In the evening quails came up and covered the camp; and in the morning there was a layer of dew around the camp. When the layer of dew lifted, there on the surface of the wilderness was a fine flaky substance, as fine as frost on the ground. When the Israelites saw it, they said to one another, “What is it?” For they did not know what it was. Moses said to them, “It is the bread that the LORD has given you to eat. This is what the LORD has commanded: ‘Gather as much of it as each of you needs, an omer to a person according to the number of persons, all providing for those in their own tents.’“ The Israelites did so, some gathering more, some less. But when they measured it with an omer, those who gathered much had nothing over, and those who gathered little had no shortage; they gathered as much as each of them needed.
Social Justice Reflection
Every one of us eats. Indeed, all living things are dependent on food, which makes it an incredibly valuable resource. So how we get it, who gets enough of it and the choices we make around it become critical social-justice issues. Our relationship with what we eat is as simple — and as complex — as that.
For people of faith, food is a part of who we are spiritually as well as physically. It is the stuff of fellowship and outreach, miracles and rituals, an extension of welcome and a reminder of the Creator’s generosity. Food connects our lives with people we know and those we will never meet, from our neighbor with diabetes to the farmworkers who plant, tend and harvest, to the mother in a destabilized nation who lives with the daily fear that her children will starve to death before her eyes.
All of these issues are being addressed by faith-based and secular organizations. At a spiritual and practical level, our appreciation of that work and the need for it is strengthened when we connect it to such critical issues as personal health, farmworkers and immigration, care of creation, racial reconciliation, economic justice and peace. Food impacts and links them all.
For instance, imagine a world where everyone had enough.

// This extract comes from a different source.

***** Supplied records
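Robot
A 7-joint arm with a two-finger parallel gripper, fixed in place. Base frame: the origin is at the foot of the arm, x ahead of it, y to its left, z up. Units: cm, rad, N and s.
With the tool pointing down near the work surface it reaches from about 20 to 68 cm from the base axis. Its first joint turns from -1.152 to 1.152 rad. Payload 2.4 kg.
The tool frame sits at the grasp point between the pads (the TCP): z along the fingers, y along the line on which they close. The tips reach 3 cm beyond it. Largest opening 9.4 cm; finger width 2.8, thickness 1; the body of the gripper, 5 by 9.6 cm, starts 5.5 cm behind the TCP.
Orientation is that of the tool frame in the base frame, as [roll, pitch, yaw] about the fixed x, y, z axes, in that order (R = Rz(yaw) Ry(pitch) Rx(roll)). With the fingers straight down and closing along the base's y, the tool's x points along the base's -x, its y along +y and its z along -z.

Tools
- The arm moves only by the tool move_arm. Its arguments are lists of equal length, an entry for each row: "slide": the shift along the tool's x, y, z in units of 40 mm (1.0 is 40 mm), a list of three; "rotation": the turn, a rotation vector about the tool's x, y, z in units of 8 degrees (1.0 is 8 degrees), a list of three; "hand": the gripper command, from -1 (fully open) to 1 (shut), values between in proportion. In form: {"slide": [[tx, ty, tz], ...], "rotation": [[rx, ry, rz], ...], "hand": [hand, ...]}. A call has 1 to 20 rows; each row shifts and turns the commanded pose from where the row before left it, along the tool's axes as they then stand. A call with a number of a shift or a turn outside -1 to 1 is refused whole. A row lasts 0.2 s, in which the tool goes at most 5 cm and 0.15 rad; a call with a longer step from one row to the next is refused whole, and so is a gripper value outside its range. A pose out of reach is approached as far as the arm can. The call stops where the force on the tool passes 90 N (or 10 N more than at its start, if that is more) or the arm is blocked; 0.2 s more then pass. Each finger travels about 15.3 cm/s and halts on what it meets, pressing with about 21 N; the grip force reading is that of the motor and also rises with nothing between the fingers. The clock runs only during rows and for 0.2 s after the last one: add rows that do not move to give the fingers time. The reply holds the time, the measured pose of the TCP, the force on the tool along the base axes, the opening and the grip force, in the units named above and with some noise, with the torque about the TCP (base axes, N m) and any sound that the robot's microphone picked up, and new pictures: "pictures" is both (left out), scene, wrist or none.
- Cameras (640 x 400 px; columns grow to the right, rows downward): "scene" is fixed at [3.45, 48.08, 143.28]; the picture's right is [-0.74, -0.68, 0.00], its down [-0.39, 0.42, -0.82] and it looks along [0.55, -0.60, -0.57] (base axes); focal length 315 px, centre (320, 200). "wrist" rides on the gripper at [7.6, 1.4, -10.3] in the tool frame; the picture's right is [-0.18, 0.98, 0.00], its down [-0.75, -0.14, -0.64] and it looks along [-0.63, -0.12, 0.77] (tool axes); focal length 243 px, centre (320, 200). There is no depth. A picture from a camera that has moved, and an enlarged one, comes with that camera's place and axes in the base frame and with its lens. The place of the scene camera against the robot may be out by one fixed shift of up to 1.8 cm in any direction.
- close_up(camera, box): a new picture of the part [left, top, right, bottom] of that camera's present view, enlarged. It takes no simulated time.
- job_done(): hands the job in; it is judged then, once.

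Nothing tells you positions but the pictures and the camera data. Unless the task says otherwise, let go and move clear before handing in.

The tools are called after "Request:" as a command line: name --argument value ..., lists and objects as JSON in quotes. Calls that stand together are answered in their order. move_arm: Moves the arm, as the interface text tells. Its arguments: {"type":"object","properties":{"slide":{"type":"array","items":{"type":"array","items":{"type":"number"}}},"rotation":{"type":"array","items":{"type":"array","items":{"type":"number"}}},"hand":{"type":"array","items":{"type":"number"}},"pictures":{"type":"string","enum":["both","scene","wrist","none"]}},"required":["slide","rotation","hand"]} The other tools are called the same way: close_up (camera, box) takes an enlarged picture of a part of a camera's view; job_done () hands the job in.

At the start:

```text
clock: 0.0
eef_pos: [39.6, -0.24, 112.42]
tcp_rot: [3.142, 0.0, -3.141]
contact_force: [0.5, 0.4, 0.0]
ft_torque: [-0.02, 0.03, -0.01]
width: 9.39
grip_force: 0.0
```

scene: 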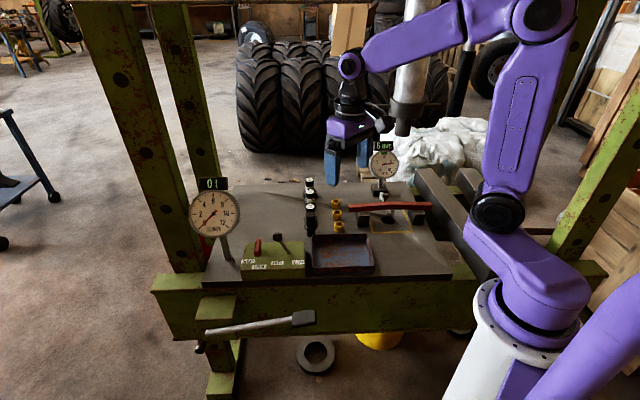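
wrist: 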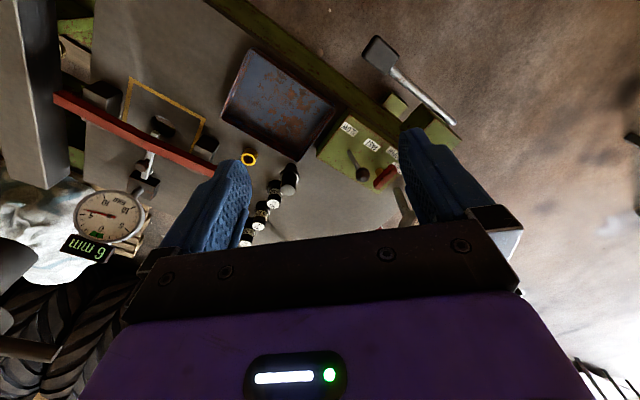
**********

Some folks would still have more than others, but even our sisters and brothers with the absolute least would be able to live without chronic deprivation. Applied to food, as in the story of manna and quail from Exodus, it still might not be a perfect world, but it would likely be a healthier and more peaceful one.
Instead, right now:
- Globally, 27% of all children suffer irreversible physical damage due to malnutrition, and it is an underlying cause of death for 2.6 million children each year.
- Let me say that again. According to Save the Children, more than a quarter of all the children in the world suffer permanent physical harm from lack of nutritious food.

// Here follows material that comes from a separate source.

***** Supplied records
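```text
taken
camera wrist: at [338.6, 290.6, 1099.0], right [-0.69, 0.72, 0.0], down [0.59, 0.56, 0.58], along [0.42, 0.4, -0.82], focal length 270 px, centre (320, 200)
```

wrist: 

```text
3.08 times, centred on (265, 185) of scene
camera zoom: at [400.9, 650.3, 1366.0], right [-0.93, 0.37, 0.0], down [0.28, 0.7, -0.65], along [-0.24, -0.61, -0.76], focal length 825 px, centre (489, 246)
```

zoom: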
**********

- In the U.S., three in five teachers report having children in their classroom who regularly come to school hungry.
- In North Carolina, almost half of all farmworker households may not have enough food to eat.
And the issue transcends hunger. How our meat is raised has serious implications for the planet in terms of methane-gas production as well as fossil fuel and water use. The choices we make as individuals about what and how much we eat impact our personal health. And the accessibility to nutritious options through urban farmers markets or community gardens can make lifelong, life-lengthening changes for people in areas with otherwise limited choices, but only if those markets and gardens are readily available.
Those of us whose sacred text includes stories of bread in the wilderness and a multitude fed with leftovers must extend the miraculous power of food to everyday life in a complicated world. God gives us an abundance and the ability to begin global change through our personal and local choices. By working together, we move forward to a place where we recognize the transcendent, miraculous power of what is on our plate.
Closing Prayer
Loving God, Creator of all, help us to respect your generosity and to understand that your abundance calls us to care for ourselves, for each other, and for our planet. May we accept the challenge to take no more than we need and to give what we can so that all will have enough. Amen.